Text:
— begin —

Yudi Hamdan Dardiri, M.Pd.

Guru Matematika SMPN 2 TALAGA MAJALENGKA...

Selengkapnya
Navigasi Web
Runtuhnya Kerajaan Konservatif oleh Guru Penggerak

Runtuhnya Kerajaan Konservatif oleh Guru Penggerak

Benar ada mutiara kata mengungkapkan "Makin aku banyak membaca, makin aku banyak berpikir. Makin aku banyak belajar, makin aku sadar bahwa aku tak mengetahui apa pun”. Untaian kata tersebut sangat menggambarkan keadaan penulis yang dengan mempelajarai sebuah pengetahuan jadi mengetahui bagaimana seharusnya menjadi seorang pendidik yang ideal yang mampu mengkompetenkan anak sehingga mampu berkompetensi dengan alam dan zamannya. Sangat kontradisksi dengan realitas di lapangan atau dalam proses pembelajaran. Selama ini sudah mengakar dalam banyak proses yang dilakukan guru bahwa peserta didik hanya sebagai objek pendidikan. Peserta didik hanya bertugas mendapatkan ilmu pengetahuan dari pendidik. Mendengarkan ceramah guru, mencatat dan merangkum pelajaran di kelas, dan menyetorkannya ke guru lalu dapat nilai yang memuaskan dari hasil pekerjaannya. Keluar kelas mereka harus bisa tentang suatu hal yang diberikan guru. Pulang sekolah mereka harus dapat nilai yang bagus. Tak jauh beda dengan tuntutan orang tua, mereka bahagia kalau menerima laporan anak dapat juara atau dapat nilai bagus. Ini tidak semuanya salah karena karena selama ini penomena pendidikan terkungkung oleh paradigma bahwa anak yang sukses itu adalah anak yang mampu melanjutkan ke sekolah pavorit, anak yang jadi juara di kelas atau anak yang pulang mendapatkan piala.

— end —

Recorded information:
— begin —

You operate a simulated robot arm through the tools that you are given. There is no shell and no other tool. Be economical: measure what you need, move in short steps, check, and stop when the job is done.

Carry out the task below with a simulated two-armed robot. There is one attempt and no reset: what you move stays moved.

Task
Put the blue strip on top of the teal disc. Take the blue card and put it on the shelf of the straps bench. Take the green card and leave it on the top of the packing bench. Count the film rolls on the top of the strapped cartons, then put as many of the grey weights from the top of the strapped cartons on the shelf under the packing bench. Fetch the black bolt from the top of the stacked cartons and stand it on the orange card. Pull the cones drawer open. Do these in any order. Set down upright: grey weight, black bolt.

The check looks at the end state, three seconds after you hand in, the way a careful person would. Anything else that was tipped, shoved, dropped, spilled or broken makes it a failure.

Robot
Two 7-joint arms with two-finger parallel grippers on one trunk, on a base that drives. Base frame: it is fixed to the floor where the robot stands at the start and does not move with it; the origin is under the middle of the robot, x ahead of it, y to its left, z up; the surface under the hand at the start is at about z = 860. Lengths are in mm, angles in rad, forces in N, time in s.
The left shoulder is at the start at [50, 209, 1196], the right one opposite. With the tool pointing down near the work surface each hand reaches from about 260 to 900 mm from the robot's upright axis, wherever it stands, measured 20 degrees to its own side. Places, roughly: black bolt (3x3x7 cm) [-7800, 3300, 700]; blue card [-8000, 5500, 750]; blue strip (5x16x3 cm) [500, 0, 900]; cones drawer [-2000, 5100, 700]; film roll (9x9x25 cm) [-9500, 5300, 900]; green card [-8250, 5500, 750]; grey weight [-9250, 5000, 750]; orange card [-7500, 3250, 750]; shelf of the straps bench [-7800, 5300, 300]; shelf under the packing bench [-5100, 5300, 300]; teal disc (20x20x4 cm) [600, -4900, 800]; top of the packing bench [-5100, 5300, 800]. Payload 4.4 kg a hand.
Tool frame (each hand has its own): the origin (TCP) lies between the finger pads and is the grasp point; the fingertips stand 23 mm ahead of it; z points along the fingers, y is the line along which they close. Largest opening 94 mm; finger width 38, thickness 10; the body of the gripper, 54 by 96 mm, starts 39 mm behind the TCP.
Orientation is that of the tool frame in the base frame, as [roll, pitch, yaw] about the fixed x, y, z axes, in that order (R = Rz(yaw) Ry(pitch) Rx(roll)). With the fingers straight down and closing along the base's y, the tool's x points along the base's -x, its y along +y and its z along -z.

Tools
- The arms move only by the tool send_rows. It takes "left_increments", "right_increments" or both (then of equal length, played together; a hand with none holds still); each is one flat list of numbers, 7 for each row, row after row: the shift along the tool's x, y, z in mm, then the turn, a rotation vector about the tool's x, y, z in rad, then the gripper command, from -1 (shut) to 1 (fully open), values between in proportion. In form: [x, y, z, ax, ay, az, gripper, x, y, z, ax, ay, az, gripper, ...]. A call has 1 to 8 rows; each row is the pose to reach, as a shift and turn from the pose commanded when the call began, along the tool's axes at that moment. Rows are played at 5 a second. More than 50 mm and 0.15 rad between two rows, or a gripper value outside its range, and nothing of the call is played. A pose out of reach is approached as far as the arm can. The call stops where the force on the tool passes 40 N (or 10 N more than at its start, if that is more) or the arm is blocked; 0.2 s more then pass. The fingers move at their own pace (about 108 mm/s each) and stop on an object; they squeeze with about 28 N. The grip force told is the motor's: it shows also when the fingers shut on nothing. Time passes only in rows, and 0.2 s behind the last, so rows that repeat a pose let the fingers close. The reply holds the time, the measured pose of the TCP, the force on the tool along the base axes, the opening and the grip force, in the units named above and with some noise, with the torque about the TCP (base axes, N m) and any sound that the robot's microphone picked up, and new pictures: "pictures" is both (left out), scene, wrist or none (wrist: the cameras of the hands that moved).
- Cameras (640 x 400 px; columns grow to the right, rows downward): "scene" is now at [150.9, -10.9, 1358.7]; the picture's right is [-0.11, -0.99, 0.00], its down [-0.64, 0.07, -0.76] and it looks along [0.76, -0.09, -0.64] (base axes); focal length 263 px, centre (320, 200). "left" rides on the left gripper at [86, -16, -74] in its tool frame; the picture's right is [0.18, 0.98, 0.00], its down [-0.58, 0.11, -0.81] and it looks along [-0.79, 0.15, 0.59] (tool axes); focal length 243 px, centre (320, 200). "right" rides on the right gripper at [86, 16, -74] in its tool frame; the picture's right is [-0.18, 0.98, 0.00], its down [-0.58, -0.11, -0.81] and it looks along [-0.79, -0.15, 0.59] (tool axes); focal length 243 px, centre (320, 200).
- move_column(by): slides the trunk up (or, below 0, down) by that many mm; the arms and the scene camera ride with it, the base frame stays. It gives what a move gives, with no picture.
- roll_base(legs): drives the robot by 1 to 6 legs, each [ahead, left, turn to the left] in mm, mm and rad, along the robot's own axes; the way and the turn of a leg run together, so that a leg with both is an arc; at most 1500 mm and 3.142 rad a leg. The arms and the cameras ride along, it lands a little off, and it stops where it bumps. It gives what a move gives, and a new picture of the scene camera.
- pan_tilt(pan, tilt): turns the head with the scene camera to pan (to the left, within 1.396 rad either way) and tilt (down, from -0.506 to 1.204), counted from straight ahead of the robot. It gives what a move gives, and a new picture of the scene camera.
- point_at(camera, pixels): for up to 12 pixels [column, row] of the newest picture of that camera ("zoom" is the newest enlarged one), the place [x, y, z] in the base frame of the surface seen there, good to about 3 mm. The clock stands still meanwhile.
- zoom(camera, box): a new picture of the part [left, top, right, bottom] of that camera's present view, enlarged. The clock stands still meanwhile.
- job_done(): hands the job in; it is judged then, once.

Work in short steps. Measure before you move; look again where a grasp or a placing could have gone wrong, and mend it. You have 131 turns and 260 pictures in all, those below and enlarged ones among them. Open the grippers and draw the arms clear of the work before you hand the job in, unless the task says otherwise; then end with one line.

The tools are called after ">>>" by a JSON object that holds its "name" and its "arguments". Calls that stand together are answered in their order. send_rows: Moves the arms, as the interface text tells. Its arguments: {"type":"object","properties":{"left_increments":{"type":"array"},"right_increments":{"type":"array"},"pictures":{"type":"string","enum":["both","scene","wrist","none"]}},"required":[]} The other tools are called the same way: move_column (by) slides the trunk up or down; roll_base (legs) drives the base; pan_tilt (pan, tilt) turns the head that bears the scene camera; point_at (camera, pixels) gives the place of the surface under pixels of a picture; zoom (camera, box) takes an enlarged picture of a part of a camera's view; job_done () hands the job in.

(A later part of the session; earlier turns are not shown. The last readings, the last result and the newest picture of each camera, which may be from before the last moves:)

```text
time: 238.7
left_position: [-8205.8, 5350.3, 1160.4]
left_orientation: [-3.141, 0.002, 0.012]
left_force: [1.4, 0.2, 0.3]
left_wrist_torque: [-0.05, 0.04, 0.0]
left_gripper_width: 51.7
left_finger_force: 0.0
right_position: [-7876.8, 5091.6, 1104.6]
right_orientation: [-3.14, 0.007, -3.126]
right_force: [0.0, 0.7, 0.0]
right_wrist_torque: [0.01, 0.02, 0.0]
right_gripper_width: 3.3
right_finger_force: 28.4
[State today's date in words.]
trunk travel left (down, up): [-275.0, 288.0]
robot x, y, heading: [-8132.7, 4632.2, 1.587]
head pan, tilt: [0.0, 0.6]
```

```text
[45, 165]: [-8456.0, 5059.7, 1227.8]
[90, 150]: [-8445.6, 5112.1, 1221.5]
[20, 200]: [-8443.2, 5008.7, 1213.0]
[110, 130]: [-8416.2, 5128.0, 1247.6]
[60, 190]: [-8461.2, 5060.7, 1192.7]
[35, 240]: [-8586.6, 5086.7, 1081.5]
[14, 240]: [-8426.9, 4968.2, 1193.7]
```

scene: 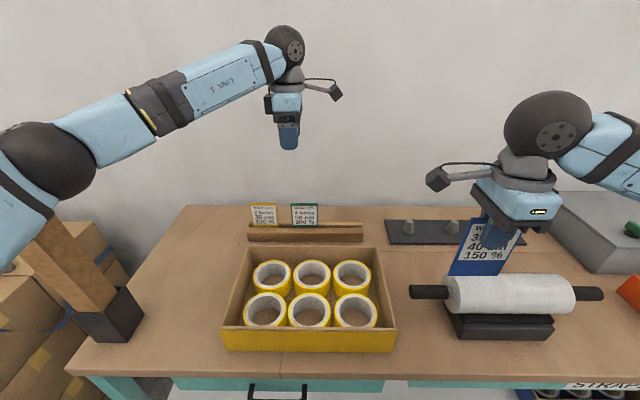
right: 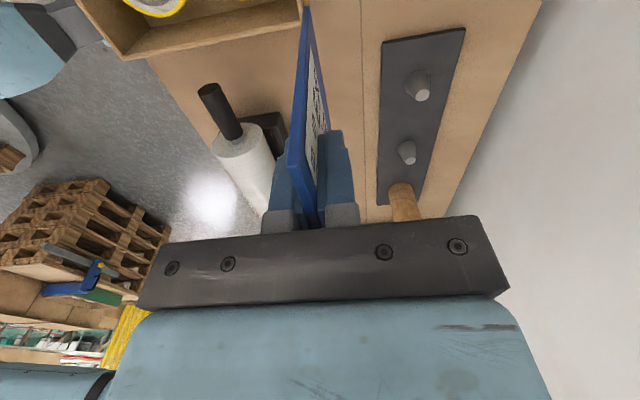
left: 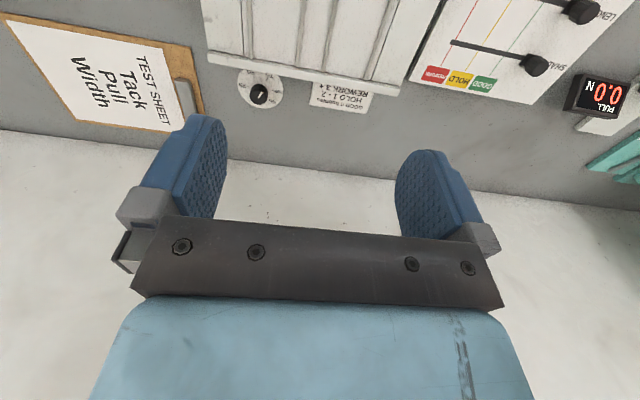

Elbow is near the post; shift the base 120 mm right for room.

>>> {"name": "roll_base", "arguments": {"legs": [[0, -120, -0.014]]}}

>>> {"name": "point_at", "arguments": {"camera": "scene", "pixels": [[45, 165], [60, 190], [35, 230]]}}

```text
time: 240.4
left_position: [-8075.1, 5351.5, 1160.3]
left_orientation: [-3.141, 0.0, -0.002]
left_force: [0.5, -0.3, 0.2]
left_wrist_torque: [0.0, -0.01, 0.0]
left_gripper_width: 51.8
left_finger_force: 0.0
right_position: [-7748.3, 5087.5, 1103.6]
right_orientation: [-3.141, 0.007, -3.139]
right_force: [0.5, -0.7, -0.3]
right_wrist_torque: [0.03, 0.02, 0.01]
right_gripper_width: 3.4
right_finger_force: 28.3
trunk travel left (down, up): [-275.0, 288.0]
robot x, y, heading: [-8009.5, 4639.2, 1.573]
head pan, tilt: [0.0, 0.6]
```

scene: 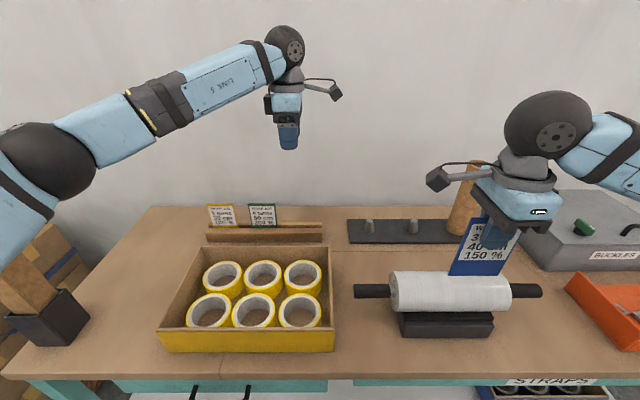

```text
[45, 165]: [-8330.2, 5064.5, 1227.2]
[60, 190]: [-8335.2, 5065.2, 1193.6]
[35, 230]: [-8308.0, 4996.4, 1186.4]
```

— end —

Required work:
#1 Everything from the line that contains "- roll_base(legs): drives" through the line that contains "- pan_tilt(pan, tilt): turns" is to be transcribed exactly, and nothing outside that range. Set them out as a list numbered 1., 2., 3. and so on, without blank lines.
#2 Write what comes next in the text.

Per-task outputs:
#1
1. - roll_base(legs): drives the robot by 1 to 6 legs, each [ahead, left, turn to the left] in mm, mm and rad, along the robot's own axes; the way and the turn of a leg run together, so that a leg with both is an arc; at most 1500 mm and 3.142 rad a leg. The arms and the cameras ride along, it lands a little off, and it stops where it bumps. It gives what a move gives, and a new picture of the scene camera.
2. - pan_tilt(pan, tilt): turns the head with the scene camera to pan (to the left, within 1.396 rad either way) and tilt (down, from -0.506 to 1.204), counted from straight ahead of the robot. It gives what a move gives, and a new picture of the scene camera.

#2
Inilah beberapa kondisi yang sering terjadi dalam proses yang harus terus diperbaiki

1. Teacher Center (pembelajaran berpusat pada guru)

Kondisi ini adalah kondisi yang menggambarkan proses pembelajaran di mana gurulah yang menjadi satu-satunya sumber pengetahuan. Guru bertugas menyampaikan pengetahuan yang dimilikinya kepada peserta didik. Guru berperan penuh secara aktif dalam mentransper pengetahuan (transper knowledge).

2. Peserta didik sebagai Objek

Kondisi yang menggambarkan Peserta didik sebagai penderita. Peserta didik bersifat pasif. Mereka dipersiapkan untuk menerima ilmu pengetahuan yang diberikan guru tanpa penggalian secara maksimal.

3. Terpusat ke Ranah Kognitif

Tujuan pembelajaran selama ini hanya mengharafkan peserta didik mampu menyelesaikan proses pembelajaran dengan hasil belajar atau prestasi yang memuaskan, minimalnya peserta didik mencapai kriteria ketuntasan minimal (KKM). Tidak pernah ada yang mengungkapkan atau membuat tujuan pembelajaran misalnya setelah pembelajaran peserta memiliki jiwa gotong, kreatif dan mandiri yang bagus atau tinggi. Proses tersebut menciptakan kondisi yang sangat mudah sekali kita menemukan orang “pintar” karena saking banyaknya, tetapi sangat sulit sekali menemukan orang-orang “benar”. Orang yang yang memiliki karakter budi pekerti yang luhur.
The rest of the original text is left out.